PAGE EXTRACT:

########

Blog #109: I Come Not to Bury The Yuge Orange Mass, but to Explain Him – After all, It is Groundhog Day!

Are you beginning to understand how a man who had bankrupted several of his partners after teaching the bankers how to be too big to fail could then convince a bunch of people that he was an astute businessman who could run our poor old country just like one of his “successful” businesses? Good, now you’re seeing just what a slick con artist with unfailingly devious instincts can do; the dude knows exactly what he’s doing. He has us out in the streets, running around like decapitated chickens! Plus, he’s got our heroes, Bernie and Liz, the whole mob of Demoblicans, and the “mainstream” media, all screaming and ranting about his obsessions about crowd sizes and “illegal” voters, and his “orders,” while they should be firing up and organizing those poor neglected Bernie “kids.”

The latest “order,” the ban on Muslims is a winner! Pap got an email from a friend quoting an analysis by a teacher of political history who calls the ban a “shock event,” designed to cause chaos and divide opposition. It certainly seems to be working just fine!

It appears the Demoblicans are our only hope to limit the “carnage” (he gave us the proper term, just misused it) this wannabe dictator is capable of unleashing on our dear old country. They are going to have to ramp up their act, though, way beyond their miserable performance in the “bloody election.” So far, old pap and I are not impressed, but the amazing women’s march on Washington and the spontaneous demonstrations of the last few days are encouraging. We must hope this energy can be directed into forging an effective “loyal opposition” which can bring back a better balance to all three branches of the Federal government.

########

GIVEN INFORMATION:
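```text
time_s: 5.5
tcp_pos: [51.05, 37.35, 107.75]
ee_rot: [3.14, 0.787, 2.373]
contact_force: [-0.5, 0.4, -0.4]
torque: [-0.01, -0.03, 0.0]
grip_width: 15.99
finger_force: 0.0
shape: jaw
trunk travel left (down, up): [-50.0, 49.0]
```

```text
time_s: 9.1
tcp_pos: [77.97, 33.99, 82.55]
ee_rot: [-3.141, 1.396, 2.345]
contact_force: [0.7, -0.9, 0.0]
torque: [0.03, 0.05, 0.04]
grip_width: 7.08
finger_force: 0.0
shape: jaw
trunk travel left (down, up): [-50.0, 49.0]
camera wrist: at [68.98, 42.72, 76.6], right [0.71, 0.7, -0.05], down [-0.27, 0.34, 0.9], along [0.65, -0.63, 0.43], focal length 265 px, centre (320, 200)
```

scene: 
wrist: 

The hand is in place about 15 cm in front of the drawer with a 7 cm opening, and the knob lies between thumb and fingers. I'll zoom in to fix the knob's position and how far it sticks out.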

########

PROBLEMS:
1. Extract from the page extract the words running from "It appears the" to "the Federal government.".
2. I need the page extract continued from the place where it stops.

EXERCISE RESPONSES:
1.
It appears the Demoblicans are our only hope to limit the “carnage” (he gave us the proper term, just misused it) this wannabe dictator is capable of unleashing on our dear old country. They are going to have to ramp up their act, though, way beyond their miserable performance in the “bloody election.” So far, old pap and I are not impressed, but the amazing women’s march on Washington and the spontaneous demonstrations of the last few days are encouraging. We must hope this energy can be directed into forging an effective “loyal opposition” which can bring back a better balance to all three branches of the Federal government.

2.
We’ll need to be careful in our wishes, though; The Orange One, though clumsily effecting his “promises,” is at least a partially tempering influence on the fiscal and social hawks of those emboldened Republicrats. Unfortunately, they are not your grand daddy’s Grand Old Party, and left to their own devices, probably would do almost irreparable damage to all of our civil rights. To give the old con man his due respect, he has already gotten those greedy Repubs to be talking, “Repeal AND Replace,” when for the last 7 years they were only voting (over and over, ad nauseam) to just repeal the ACA.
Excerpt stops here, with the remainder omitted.